◆ DIRECTIONS ◆
Copy every line of the listing exactly. Write them as strings in a JSON array, leaving out blank lines.
** Start GIVEN DATA **
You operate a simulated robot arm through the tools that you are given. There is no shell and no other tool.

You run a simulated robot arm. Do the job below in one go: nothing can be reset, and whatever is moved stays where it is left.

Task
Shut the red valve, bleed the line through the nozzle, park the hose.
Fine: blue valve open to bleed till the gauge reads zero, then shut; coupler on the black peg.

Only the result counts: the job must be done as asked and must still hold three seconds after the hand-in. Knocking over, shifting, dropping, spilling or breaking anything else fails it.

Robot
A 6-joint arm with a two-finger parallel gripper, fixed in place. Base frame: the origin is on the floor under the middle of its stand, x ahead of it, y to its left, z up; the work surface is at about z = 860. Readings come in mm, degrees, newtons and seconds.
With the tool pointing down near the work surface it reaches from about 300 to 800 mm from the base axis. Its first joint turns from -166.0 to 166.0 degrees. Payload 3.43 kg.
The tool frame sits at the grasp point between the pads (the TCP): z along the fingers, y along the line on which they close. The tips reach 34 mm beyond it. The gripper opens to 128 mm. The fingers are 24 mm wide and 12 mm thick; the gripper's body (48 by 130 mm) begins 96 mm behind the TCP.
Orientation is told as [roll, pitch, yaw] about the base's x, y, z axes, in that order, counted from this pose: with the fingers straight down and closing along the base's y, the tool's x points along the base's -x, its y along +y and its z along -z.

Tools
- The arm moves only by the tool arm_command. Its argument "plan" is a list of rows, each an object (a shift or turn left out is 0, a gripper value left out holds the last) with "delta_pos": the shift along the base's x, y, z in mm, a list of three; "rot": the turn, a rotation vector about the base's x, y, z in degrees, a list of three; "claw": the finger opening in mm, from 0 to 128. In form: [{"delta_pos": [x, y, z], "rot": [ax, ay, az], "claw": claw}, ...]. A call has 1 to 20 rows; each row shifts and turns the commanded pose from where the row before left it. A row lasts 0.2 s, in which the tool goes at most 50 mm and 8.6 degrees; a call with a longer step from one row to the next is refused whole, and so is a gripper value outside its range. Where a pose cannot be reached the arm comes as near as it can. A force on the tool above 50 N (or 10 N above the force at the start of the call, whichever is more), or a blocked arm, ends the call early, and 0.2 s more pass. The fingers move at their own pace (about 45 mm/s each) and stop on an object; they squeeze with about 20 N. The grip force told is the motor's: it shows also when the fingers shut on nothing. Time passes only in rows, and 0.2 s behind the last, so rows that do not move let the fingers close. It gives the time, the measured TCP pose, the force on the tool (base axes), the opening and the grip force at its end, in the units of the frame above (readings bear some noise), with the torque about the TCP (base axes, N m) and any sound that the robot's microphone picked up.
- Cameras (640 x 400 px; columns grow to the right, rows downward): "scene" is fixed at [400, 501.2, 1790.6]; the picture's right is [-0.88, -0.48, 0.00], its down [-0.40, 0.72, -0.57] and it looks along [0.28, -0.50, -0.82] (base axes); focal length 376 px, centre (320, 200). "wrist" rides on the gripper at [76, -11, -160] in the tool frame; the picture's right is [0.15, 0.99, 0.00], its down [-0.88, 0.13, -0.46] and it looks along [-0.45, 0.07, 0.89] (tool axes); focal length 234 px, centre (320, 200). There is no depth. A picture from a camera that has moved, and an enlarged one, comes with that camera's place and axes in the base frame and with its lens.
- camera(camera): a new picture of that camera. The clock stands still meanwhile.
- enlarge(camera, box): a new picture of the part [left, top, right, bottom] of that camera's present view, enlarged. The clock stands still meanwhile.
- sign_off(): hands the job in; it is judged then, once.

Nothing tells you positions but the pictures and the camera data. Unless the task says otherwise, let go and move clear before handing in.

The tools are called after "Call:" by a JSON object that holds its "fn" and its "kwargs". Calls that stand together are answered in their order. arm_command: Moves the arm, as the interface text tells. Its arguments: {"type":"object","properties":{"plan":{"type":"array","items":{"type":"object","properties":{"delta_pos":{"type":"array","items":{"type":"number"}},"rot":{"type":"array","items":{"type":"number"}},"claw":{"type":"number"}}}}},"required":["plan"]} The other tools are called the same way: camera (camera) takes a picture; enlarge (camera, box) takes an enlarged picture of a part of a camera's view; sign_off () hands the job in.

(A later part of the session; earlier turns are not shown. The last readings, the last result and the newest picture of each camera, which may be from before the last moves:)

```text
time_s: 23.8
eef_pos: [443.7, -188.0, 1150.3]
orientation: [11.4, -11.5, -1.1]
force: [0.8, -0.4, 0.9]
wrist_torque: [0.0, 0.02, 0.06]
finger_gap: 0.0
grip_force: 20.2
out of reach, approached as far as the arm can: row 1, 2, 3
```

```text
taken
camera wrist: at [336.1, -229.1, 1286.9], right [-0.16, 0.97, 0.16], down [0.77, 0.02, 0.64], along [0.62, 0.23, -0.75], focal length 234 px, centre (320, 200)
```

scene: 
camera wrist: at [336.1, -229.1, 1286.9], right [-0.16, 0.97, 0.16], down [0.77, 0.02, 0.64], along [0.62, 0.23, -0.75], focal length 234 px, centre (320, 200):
** End GIVEN DATA **
◆ COMPLETE OUTPUT ◆
[
  "You operate a simulated robot arm through the tools that you are given. There is no shell and no other tool.",
  "You run a simulated robot arm. Do the job below in one go: nothing can be reset, and whatever is moved stays where it is left.",
  "Task",
  "Shut the red valve, bleed the line through the nozzle, park the hose.",
  "Fine: blue valve open to bleed till the gauge reads zero, then shut; coupler on the black peg.",
  "Only the result counts: the job must be done as asked and must still hold three seconds after the hand-in. Knocking over, shifting, dropping, spilling or breaking anything else fails it.",
  "Robot",
  "A 6-joint arm with a two-finger parallel gripper, fixed in place. Base frame: the origin is on the floor under the middle of its stand, x ahead of it, y to its left, z up; the work surface is at about z = 860. Readings come in mm, degrees, newtons and seconds.",
  "With the tool pointing down near the work surface it reaches from about 300 to 800 mm from the base axis. Its first joint turns from -166.0 to 166.0 degrees. Payload 3.43 kg.",
  "The tool frame sits at the grasp point between the pads (the TCP): z along the fingers, y along the line on which they close. The tips reach 34 mm beyond it. The gripper opens to 128 mm. The fingers are 24 mm wide and 12 mm thick; the gripper's body (48 by 130 mm) begins 96 mm behind the TCP.",
  "Orientation is told as [roll, pitch, yaw] about the base's x, y, z axes, in that order, counted from this pose: with the fingers straight down and closing along the base's y, the tool's x points along the base's -x, its y along +y and its z along -z.",
  "Tools",
  "- The arm moves only by the tool arm_command. Its argument \"plan\" is a list of rows, each an object (a shift or turn left out is 0, a gripper value left out holds the last) with \"delta_pos\": the shift along the base's x, y, z in mm, a list of three; \"rot\": the turn, a rotation vector about the base's x, y, z in degrees, a list of three; \"claw\": the finger opening in mm, from 0 to 128. In form: [{\"delta_pos\": [x, y, z], \"rot\": [ax, ay, az], \"claw\": claw}, ...]. A call has 1 to 20 rows; each row shifts and turns the commanded pose from where the row before left it. A row lasts 0.2 s, in which the tool goes at most 50 mm and 8.6 degrees; a call with a longer step from one row to the next is refused whole, and so is a gripper value outside its range. Where a pose cannot be reached the arm comes as near as it can. A force on the tool above 50 N (or 10 N above the force at the start of the call, whichever is more), or a blocked arm, ends the call early, and 0.2 s more pass. The fingers move at their own pace (about 45 mm/s each) and stop on an object; they squeeze with about 20 N. The grip force told is the motor's: it shows also when the fingers shut on nothing. Time passes only in rows, and 0.2 s behind the last, so rows that do not move let the fingers close. It gives the time, the measured TCP pose, the force on the tool (base axes), the opening and the grip force at its end, in the units of the frame above (readings bear some noise), with the torque about the TCP (base axes, N m) and any sound that the robot's microphone picked up.",
  "- Cameras (640 x 400 px; columns grow to the right, rows downward): \"scene\" is fixed at [400, 501.2, 1790.6]; the picture's right is [-0.88, -0.48, 0.00], its down [-0.40, 0.72, -0.57] and it looks along [0.28, -0.50, -0.82] (base axes); focal length 376 px, centre (320, 200). \"wrist\" rides on the gripper at [76, -11, -160] in the tool frame; the picture's right is [0.15, 0.99, 0.00], its down [-0.88, 0.13, -0.46] and it looks along [-0.45, 0.07, 0.89] (tool axes); focal length 234 px, centre (320, 200). There is no depth. A picture from a camera that has moved, and an enlarged one, comes with that camera's place and axes in the base frame and with its lens.",
  "- camera(camera): a new picture of that camera. The clock stands still meanwhile.",
  "- enlarge(camera, box): a new picture of the part [left, top, right, bottom] of that camera's present view, enlarged. The clock stands still meanwhile.",
  "- sign_off(): hands the job in; it is judged then, once.",
  "Nothing tells you positions but the pictures and the camera data. Unless the task says otherwise, let go and move clear before handing in.",
  "The tools are called after \"Call:\" by a JSON object that holds its \"fn\" and its \"kwargs\". Calls that stand together are answered in their order. arm_command: Moves the arm, as the interface text tells. Its arguments: {\"type\":\"object\",\"properties\":{\"plan\":{\"type\":\"array\",\"items\":{\"type\":\"object\",\"properties\":{\"delta_pos\":{\"type\":\"array\",\"items\":{\"type\":\"number\"}},\"rot\":{\"type\":\"array\",\"items\":{\"type\":\"number\"}},\"claw\":{\"type\":\"number\"}}}}},\"required\":[\"plan\"]} The other tools are called the same way: camera (camera) takes a picture; enlarge (camera, box) takes an enlarged picture of a part of a camera's view; sign_off () hands the job in.",
  "(A later part of the session; earlier turns are not shown. The last readings, the last result and the newest picture of each camera, which may be from before the last moves:)",
  "```text",
  "time_s: 23.8",
  "eef_pos: [443.7, -188.0, 1150.3]",
  "orientation: [11.4, -11.5, -1.1]",
  "force: [0.8, -0.4, 0.9]",
  "wrist_torque: [0.0, 0.02, 0.06]",
  "finger_gap: 0.0",
  "grip_force: 20.2",
  "out of reach, approached as far as the arm can: row 1, 2, 3",
  "```",
  "```text",
  "taken",
  "camera wrist: at [336.1, -229.1, 1286.9], right [-0.16, 0.97, 0.16], down [0.77, 0.02, 0.64], along [0.62, 0.23, -0.75], focal length 234 px, centre (320, 200)",
  "```",
  "scene: ",
  "camera wrist: at [336.1, -229.1, 1286.9], right [-0.16, 0.97, 0.16], down [0.77, 0.02, 0.64], along [0.62, 0.23, -0.75], focal length 234 px, centre (320, 200):"
]